Golden Nuggets
For Spiritual Growth

"Be Ye Angry,
and Sin Not"


The Bible
Solution To
A Bad Temper

Another in a series of tracts
for the edification of
born-again believers.

To the born-again believer who has been saved by repentance toward God and
faith in Jesus Christ, a great promise is given:

    "But as many as received him, to them gave he power to become the sons of God, even to them
    that believe on his name:"
    John 1:12.

With this promise the Christian has the potential to be conformed to the
image of Christ (Romans 8:29), but sometimes his old sin nature gets the
best of him and hinders his spiritual growth.   At times like this it is
good to have some golden nuggets from God's Word and someone willing to
point them out - as illustrated in the following dialogue.

Can I be of help?
Maybe you can.   I have a problem that I am trying to get rid of.
What problem is that?
Well, I am really embarrassed to say it.
Don't be.   After all that's why you're seeking Biblical advice isn't it?
Yes, I guess you're right.   My problem is anger.   I tend to lose my temper a lot and I want to get the
victory over it.

Okay.   Let's start by seeing what the Bible says about getting angry.

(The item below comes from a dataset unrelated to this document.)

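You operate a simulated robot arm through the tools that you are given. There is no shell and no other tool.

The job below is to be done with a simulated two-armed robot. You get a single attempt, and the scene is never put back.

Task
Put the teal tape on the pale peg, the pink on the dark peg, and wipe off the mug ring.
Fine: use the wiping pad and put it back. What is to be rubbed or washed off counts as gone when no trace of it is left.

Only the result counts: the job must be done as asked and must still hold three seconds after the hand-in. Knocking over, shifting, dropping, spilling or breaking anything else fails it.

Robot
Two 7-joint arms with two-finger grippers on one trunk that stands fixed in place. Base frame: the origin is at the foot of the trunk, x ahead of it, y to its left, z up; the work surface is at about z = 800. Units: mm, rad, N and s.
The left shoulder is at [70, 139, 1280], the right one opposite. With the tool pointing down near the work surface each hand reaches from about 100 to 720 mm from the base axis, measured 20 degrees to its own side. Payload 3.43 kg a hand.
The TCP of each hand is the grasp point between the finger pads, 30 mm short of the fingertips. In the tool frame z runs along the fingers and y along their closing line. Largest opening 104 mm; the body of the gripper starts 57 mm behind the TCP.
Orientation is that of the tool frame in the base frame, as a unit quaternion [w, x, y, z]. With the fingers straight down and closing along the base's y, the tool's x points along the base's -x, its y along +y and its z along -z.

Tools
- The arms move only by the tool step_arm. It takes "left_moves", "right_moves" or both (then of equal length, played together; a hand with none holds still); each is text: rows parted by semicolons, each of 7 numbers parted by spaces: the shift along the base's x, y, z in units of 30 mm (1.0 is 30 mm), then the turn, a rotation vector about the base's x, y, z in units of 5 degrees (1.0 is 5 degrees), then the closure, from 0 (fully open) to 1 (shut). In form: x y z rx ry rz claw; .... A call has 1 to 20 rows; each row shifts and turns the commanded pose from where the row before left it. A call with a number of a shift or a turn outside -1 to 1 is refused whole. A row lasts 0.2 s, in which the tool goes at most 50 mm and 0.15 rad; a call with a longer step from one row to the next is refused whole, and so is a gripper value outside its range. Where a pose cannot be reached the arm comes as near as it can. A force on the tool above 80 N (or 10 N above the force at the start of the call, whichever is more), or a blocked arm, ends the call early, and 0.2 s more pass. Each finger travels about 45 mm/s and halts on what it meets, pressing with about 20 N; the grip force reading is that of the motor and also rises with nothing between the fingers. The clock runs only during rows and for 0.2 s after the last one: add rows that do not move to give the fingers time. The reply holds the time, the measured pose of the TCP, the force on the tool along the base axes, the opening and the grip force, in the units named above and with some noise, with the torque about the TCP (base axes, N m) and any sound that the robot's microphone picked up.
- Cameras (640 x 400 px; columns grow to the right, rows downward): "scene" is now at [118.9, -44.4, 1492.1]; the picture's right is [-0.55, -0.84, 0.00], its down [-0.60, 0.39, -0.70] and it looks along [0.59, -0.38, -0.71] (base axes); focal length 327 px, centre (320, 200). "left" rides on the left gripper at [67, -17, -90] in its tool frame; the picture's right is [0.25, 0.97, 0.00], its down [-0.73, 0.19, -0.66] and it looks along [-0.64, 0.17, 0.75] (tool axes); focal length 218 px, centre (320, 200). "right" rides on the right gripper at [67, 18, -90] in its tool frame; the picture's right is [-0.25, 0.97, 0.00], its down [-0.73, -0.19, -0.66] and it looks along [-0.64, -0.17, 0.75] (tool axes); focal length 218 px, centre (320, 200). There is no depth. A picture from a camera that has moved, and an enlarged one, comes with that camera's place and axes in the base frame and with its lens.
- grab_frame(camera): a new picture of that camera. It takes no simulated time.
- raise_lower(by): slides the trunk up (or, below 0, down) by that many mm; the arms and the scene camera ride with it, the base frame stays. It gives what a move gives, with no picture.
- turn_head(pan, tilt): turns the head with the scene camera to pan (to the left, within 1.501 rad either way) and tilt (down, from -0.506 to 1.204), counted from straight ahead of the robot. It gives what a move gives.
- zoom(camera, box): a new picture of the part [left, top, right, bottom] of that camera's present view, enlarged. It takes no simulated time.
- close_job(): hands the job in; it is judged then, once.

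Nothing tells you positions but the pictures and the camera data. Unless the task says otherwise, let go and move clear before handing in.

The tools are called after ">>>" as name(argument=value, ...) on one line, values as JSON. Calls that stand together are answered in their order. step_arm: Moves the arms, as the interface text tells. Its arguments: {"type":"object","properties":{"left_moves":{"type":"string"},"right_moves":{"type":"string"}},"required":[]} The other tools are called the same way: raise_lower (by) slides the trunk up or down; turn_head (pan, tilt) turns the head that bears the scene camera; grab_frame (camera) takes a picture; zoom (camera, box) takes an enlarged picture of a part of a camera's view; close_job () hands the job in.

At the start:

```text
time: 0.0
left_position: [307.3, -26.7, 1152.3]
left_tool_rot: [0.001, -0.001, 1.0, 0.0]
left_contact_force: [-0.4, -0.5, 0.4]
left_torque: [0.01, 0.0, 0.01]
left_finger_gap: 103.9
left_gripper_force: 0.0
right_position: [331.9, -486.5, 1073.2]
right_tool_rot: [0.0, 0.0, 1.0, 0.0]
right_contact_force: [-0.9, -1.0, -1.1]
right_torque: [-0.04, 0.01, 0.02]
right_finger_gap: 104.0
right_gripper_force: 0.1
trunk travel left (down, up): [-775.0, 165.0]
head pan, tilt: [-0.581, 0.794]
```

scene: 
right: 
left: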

"Be ye angry and sin not."   Ephesians 4:26

I've seen that verse before but never understood how to apply it.   I mean, isn't anger a sin?
No, anger is a God given emotion.   It is not a sin to be angry.   It's what you do with the anger that can
be sinful.
I don't understand.
Remember, man in his fallen sinful state perverts every God given emotion in ways that God never
intended.   This includes anger.
You mean we tend to use anger in a wrong way?
Exactly!   Sinful man tends either to ventilate or internalize.   Internalizing means to hold it in, clam up.
This can lead to bitterness and even depression.
That's not what I tend to do.
Then you probably ventilate which means to "blow up" and "lose it".
Yep, that's what I do.   I have plenty of broken doors around the house to prove it.
Well, whether you ventilate or internalize it is an incorrect way to use anger.   God sees it as sin.

"For the wrath of man worketh not the righteousness of God."
   James 1:20

But what's the correct way to use anger?
By using anger's emotional energy in a constructive way.   For example, how do you react when you can't
find something?
I get frustrated and angry?
Do you "lose it"?
Yes.   I begin to desperately look for it.   I'll throw things around and yell, "Where is it?"
What happens when you finally find it?

I calm down and feel guilty about "losing it".
Tell me, how many times does that happen.
Often.
You mean you keep misplacing things?
Yes, I guess I'm not very organized.
Why don't you get things in order so you would know where they are?
I should, but I can't motivate myself to do it.
Then use anger's emotional energy to motivate yourself.   That's how anger can be used constructively!
You mean that's the Biblical use for anger - to motivate?
Yes!   Anger should motivate us to solve problems instead of internalizing or ventilating.   It's just a matter
of redirecting anger's emotional energy toward a solution to the problem that caused it.   Anger should
result in us saying "Enough is enough, I'm going to fix this problem".   Use your anger to attack the
problem with a solution and not to attack a door with your fist.
  Let's look at some Biblical examples.

    In Exodus 32:19-20, the children of Israel create a problem by practicing idolatry.   Moses gets
    angry and uses his emotional energy to destroy the idol.   Problem solved.
    In John 2:13-17, Jesus finds thieves defiling the temple of God.   This problem causes Jesus to
    anger which motivates Him to cast them out.   Problem solved.
    In Mark 3:5, Jesus is angered by the hardness of hearts around Him.   Instead of throwing a
    temper tantrum in frustration, He performs a miracle and addresses the problem.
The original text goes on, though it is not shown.